*What you will do:* I need the document text continued from the place where it stops.

-------- Document text --------

In his essay Wordsworth in the Tropics, Aldous Huxley distinguishes between the tame, cultivated Nature of the English country garden (the virtues of which are extolled by Wordsworth) and true Wilderness which, although "marvelous, fantastic, beautiful", can also be "foreign, appalling, fundamentally and utterly inimical to intruding man". It is "alien to the human spirit and hostile to it."

At minimum, I believe access to Nature is a requirement for a worthwhile, healthy, sane life. The thought of living in an urban highrise with a view of only other skyscrapers is hellish to me. To only allow my feet to touch concrete and never dirt, moss, fallen leaves, or sand; to only be exposed to fluorescent lighting and climate-controlled air and never feel sun or rain or breeze on my skin; to see only manmade shapes with everything at right angles and never to let my eyes wander among the intricacies of bark on tree limbs or rest in the symmetry of leaves; to constantly be exposed to the din of human life and enterprise and never the tranquil lull of birdsong or the near-silent hush of an empty field at night is to become malnourished, deformed, and demented.

One can live a life in the city and fall into a pattern in which there is almost never a chance to be exposed to Nature. Or one can find small ways to incorporate Nature into even an urban lifestyle (Lyanda Lynn Haupt wrote a good book about this called The Urban Bestiary). The key is finding the right balance; the ideal being to live in a place that is suffused with Nature while providing the necessary infrastructure for our modern lives and also having relatively fast and easy access to Wilderness.  

Even when I have access to Nature, I still crave Wilderness. Wilderness may be, as Huxley says, alien and hostile to the human spirit, but that may be exactly what makes it inspiring. It pushes us to a realm of non-human concerns and forces us outside of ourselves, making room inside of us for the transcendent. Wilderness seems to be where what is left of the magic in the world still resides. Yes, it is wild and dark and uncontrollable. But belonging to a culture in which we have sanitized and motorized and categorized everything into marketing verticals, we need to expose ourselves to the wild to remind ourselves that we are animals, too. We must not neglect that animal part of ourselves because it is part of what makes us human. Without it, we become frighteningly like robots.

A hike in the woods, a kayak trip down a river, or an afternoon on a lake in a canoe. These are essential escapes for me as a writer because they are necessary for me as a human being. Without them, my life becomes unbalanced in ways that nullify any efforts at creation. You can't make something when you are empty.  In Nature and in Wilderness, I find endless inspiration. Describing the beauty and capacity for solace as well as the vast, irrational, frightful quality that inspires terror and dread is probably the main subject and theme of most of what I write. Writing and storytelling are how humans make sense of our lives and our place in the universe. That exploration is inseparable from Nature and requires the perspective upheaval caused by encountering Wilderness.

-------- Information supplied --------

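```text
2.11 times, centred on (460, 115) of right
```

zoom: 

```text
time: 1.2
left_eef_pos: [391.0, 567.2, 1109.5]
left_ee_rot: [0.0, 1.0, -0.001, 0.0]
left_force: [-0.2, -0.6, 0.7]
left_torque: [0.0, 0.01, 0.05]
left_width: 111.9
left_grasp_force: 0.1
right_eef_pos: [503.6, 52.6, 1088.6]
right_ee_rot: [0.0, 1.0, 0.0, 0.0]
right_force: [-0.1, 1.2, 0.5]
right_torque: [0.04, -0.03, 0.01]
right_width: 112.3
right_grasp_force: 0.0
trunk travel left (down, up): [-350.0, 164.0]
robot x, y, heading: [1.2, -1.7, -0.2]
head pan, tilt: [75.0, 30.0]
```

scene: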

--------

*Response to the task:*
For further reading on the importance of our connection to Nature and Wilderness, I highly recommend the writings of John Muir and Rachel Carson. You can also find other books on the subject on my Goodreads Wilderness shelf.

Word Play

I love playing with words.

They are perhaps the most fun toy in the world. With them, you can make anything.

Traditional word games like crosswords and word searches are great--I await the Pennysaver eagerly each week because it contains both of those things and I like the way the pen feels on that newspapery paper as I write in my answers in careful, all caps lettering or make my circles, trying not to let them touch any of the printed letters.

Board games based on words are my favorite kind, and subsequently the kind that people least enjoy playing with me. Scrabble can become (mostly jokingly) controversial with my boyfriend because he always tries to convince me that his made-up words are valid and I preside over the board with a dictionary to keep things on the up-and-up. Scattergories is another one I can play for hours and hours, rifling through the stacks of words in my brain and unearthing them by letter and category.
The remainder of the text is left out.